Despite losing a little ground on Friday to start December, the Dow Jones Industrial Average had its best week of the year last week, shooting past 24000 for the first time as the Senate passed its version of tax reform.
The Dow ended the week at 24232, up 3% for the week. The S&P 500 gained about half that, up 1.6%, while NASDAQ ended with a 0.6% loss as investors took profits on tech stocks. Year to date, the Dow is up more than 22% in price after gaining another 3.8% in November. The S&P has gained 18% following November’s 2.8% rise; both indexes are up eight straight months. NASDAQ is still the market leader, up more than 27% following last month’s 2.2% increase; the index has not had a down month since June. The Senate tax bill, which would roll back corporate tax rates to 20% from 35%, now needs to be reconciled with the already-passed House bill and, assuming it then passes both chambers, gets sent to President Trump for his signature. Outside the U.S., Japanese stocks rose for the second week in a row after having their nine-week winning streak snapped the prior week; the Nikkei 225 rose 3.2% in November and is up more than 19% so far this year in local currency terms. European stocks gave back their prior week’s gains; the Stoxx Europe 600 lost 0.7%, its third loss in the past four weeks.
Both the incoming and outgoing heads of the Federal Reserve said the central bank is likely to raise interest rates at its next meeting. At his confirmation hearing before the Senate Banking Committee on Tuesday, Jerome Powell, the president’s nominee to chair the Fed, said the case for raising the federal funds rate at the December 12-13 meeting “is coming together,” adding, “I think now the economy is strong, unemployment is low, growth is strong—in fact, it appears to have picked up—so it is time for us to be normalizing interest rates and the size of the balance sheet.” The next day the current chair, Janet Yellen, in her final Congressional testimony, said the Fed would continue gradually increasing rates as the economy improves.
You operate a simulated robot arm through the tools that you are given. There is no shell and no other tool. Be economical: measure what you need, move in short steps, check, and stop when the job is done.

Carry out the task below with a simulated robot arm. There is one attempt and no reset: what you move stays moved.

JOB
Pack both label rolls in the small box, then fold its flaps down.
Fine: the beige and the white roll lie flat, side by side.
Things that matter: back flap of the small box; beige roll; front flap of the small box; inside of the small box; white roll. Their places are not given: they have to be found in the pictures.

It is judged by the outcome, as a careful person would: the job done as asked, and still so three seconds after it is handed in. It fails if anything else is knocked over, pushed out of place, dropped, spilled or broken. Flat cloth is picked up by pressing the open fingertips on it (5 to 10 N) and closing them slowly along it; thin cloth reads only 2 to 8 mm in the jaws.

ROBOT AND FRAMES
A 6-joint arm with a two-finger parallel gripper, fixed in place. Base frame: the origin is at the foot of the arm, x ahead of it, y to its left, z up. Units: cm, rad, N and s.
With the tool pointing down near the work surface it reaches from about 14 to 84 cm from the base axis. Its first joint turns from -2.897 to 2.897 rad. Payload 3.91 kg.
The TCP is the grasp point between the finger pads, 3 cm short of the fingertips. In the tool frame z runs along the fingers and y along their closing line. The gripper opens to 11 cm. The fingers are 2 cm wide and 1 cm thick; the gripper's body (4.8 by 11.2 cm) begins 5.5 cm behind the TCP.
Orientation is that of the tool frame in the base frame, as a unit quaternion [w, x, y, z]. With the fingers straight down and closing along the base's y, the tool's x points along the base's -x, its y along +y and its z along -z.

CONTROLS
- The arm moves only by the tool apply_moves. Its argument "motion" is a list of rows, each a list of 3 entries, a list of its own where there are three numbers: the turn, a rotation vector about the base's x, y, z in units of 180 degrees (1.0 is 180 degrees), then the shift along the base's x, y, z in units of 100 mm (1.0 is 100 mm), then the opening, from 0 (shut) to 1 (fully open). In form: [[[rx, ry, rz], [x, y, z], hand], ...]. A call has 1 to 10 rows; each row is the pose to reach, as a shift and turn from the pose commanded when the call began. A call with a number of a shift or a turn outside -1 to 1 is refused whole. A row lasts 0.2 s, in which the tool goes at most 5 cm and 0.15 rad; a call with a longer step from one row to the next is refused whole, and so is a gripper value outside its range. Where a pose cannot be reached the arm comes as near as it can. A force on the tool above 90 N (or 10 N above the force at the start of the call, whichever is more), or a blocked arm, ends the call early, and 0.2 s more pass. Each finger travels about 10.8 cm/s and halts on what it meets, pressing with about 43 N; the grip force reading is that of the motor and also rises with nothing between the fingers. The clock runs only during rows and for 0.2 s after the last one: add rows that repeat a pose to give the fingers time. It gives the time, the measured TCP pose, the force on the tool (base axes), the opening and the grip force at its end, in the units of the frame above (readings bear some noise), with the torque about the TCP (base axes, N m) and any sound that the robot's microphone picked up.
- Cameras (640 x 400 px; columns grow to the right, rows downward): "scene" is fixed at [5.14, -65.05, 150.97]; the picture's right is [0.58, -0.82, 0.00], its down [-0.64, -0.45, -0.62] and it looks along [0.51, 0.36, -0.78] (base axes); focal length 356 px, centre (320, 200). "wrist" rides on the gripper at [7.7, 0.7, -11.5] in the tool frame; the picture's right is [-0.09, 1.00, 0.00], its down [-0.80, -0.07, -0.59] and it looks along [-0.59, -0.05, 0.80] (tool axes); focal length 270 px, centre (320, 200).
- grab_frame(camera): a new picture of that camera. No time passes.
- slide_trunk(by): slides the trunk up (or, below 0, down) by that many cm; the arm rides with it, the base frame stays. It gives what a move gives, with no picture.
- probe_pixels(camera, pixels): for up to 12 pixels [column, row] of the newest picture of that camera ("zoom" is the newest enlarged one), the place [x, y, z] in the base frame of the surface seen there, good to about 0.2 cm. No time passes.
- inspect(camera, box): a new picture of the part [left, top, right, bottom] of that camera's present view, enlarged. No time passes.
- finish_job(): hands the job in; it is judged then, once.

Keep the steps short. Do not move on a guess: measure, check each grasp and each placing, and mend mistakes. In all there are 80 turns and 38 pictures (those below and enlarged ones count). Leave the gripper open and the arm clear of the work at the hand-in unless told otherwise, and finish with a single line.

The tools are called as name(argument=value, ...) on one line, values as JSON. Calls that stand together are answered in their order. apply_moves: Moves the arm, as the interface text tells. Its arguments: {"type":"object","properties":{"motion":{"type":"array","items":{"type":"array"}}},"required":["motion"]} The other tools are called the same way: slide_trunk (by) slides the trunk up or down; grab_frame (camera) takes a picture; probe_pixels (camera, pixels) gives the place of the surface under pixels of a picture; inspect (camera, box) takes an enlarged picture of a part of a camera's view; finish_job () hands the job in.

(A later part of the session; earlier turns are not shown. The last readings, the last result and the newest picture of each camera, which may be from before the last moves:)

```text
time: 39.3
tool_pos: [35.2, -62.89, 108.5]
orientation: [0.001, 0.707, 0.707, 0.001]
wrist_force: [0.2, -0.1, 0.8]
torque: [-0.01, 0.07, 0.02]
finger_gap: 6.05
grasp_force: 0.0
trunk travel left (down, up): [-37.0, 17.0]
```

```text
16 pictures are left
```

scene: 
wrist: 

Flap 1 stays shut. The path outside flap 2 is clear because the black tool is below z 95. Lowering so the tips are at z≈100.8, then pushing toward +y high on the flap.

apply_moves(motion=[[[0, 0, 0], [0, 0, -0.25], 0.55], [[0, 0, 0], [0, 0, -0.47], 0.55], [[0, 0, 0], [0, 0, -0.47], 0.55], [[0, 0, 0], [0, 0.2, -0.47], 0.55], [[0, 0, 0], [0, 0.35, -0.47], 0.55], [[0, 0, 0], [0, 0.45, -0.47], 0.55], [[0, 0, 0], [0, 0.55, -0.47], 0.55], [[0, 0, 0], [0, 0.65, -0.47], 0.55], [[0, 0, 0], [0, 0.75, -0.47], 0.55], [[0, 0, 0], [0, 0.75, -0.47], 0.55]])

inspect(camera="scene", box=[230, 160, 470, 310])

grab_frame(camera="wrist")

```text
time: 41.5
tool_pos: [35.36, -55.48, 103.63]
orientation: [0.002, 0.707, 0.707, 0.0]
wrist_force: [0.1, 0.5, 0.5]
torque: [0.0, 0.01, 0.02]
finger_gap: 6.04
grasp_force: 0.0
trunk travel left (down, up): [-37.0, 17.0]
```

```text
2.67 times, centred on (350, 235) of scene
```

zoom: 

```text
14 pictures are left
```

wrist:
Indeed, last week’s reports continued to show the U.S. economy kicking into higher gear. Third quarter GDP growth was revised upward to an annual rate of 3.3%, up from the 3.0% rate originally reported and Q2’s 3.1% level. That’s the strongest quarterly growth rate in three years. Not surprisingly, then, the Conference Board’s consumer confidence index jumped more than three points in November to 129.5, a new 17-year high. Consumer spending rose 0.3% in October while personal incomes climbed 0.4%. The core personal consumption expenditures index, the Fed’s main barometer of inflation, rose 0.2% for the month and 1.4% on an annual basis. The Institute for Supply Management’s manufacturing index fell a half-point in November but remained strong at 58.2. Construction spending for October jumped 1.4%, much better than expected.
Housing sector numbers were strong. Sales of newly-built homes jumped 6.2% in October to an annual rate of 685,000. The National Association of Realtors’ pending home sales index rose a better-than-expected 3.5% to 109.3, although that was still 0.6% below the year-earlier level. The “solid increase in contract signings were still not enough to keep activity from declining on an annual basis for the sixth time in seven months,” said Lawrence Yun, the group’s chief economist. Rising home prices due to a low inventory of homes for sale remain the culprit. The S&P CoreLogic Case-Shiller national home price index rose 6.2% in September over a year earlier, the fastest annual rate since June 2014.
Reports/dates/facts/links worth paying attention to over the next week:
1. December 4: Factory orders for October.
2. December 5: Institute for Supply Management non-manufacturing composite index for November.
3. December 6: ADP national employment report for November.
4. December 7: Weekly unemployment claims
5. December 8: Employment situation for November; University of Michigan consumer sentiment index for December, first reading.